In the first and second preferred embodiments, the DBR-LDs and the DFB-LDs are stabilized to be kept within ±0.1° C. of a predetermined temperature by the temperature controlling apparatus. The number of the DFB-LDs is not limited to "3", but may be changed, if the range of oscillation frequencies is within a swept frequency range. The number of the oscillation frequency separation stabilizing units may be also changed dependent on a resolution power of the lock-in amplifiers and a response speed of the control units. The frequency separation can be freely changed by changing a thickness of the etalon plate which is used for the optical resonator. A laser device to be controlled is not limited to a semiconductor laser device, but a laser device having an oscillation frequency which changes dependent on an applied external signal may be used. The lock-in amplifier may be replaced by an analog-operationable balance type mixer, a digital-operationable exclusive OR circuit, etc. having a detection function.

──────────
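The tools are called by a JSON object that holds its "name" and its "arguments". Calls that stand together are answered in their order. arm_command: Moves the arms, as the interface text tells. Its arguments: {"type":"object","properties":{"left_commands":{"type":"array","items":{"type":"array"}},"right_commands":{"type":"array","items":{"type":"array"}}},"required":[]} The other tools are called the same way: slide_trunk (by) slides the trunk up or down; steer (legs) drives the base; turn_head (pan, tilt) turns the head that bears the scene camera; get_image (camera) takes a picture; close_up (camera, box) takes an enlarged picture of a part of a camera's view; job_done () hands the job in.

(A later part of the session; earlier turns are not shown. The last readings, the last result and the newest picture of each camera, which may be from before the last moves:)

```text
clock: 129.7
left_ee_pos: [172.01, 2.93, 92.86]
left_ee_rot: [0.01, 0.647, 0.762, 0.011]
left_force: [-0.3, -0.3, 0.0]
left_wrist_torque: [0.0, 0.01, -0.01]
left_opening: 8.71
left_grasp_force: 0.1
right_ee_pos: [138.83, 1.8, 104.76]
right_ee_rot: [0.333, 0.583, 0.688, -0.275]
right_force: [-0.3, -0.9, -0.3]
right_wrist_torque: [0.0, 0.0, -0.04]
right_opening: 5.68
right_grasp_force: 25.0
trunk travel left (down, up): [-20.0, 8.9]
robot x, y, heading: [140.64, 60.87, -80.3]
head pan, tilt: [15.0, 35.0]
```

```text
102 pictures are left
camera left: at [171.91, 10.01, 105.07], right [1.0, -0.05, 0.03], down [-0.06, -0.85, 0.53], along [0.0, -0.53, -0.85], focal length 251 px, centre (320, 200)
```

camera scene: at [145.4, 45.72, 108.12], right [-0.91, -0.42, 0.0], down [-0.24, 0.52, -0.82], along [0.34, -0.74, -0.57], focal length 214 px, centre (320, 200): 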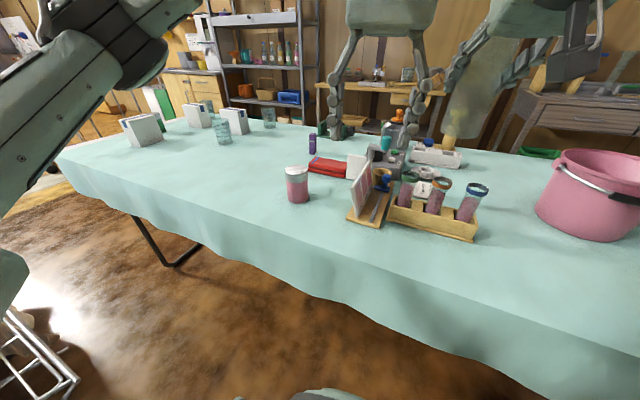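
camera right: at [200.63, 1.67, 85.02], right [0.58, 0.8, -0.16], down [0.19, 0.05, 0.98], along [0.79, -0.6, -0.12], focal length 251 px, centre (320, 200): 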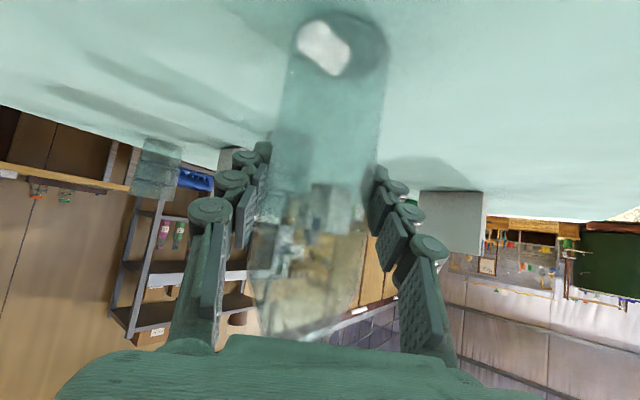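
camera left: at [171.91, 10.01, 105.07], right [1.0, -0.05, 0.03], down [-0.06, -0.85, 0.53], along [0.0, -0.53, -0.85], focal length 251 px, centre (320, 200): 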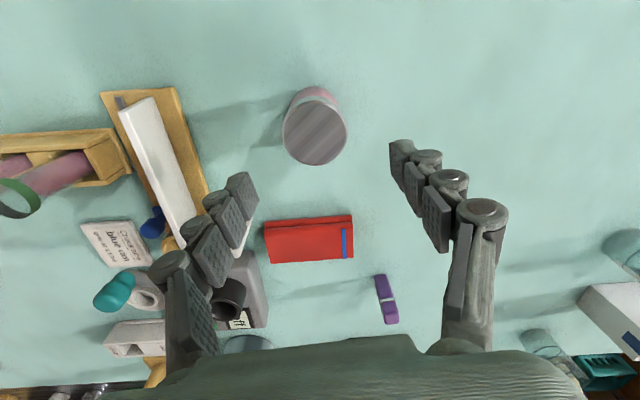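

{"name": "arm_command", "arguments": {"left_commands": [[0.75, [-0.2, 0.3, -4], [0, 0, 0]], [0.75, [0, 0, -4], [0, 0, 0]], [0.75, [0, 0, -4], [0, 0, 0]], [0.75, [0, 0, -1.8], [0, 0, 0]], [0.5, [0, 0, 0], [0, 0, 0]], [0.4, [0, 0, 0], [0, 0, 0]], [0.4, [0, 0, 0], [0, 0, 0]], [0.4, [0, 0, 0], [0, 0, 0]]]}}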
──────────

The sawtooth wave which is used for the sweeping operation may be replaced by a triangle wave, a sine wave, etc.
Although the invention has been described with respect to specific embodiment for complete and clear disclosure, the appended claims are not to thus limited and alternative constructions that may occur to one skilled in the art which fairly fall within the basic teaching herein set forth.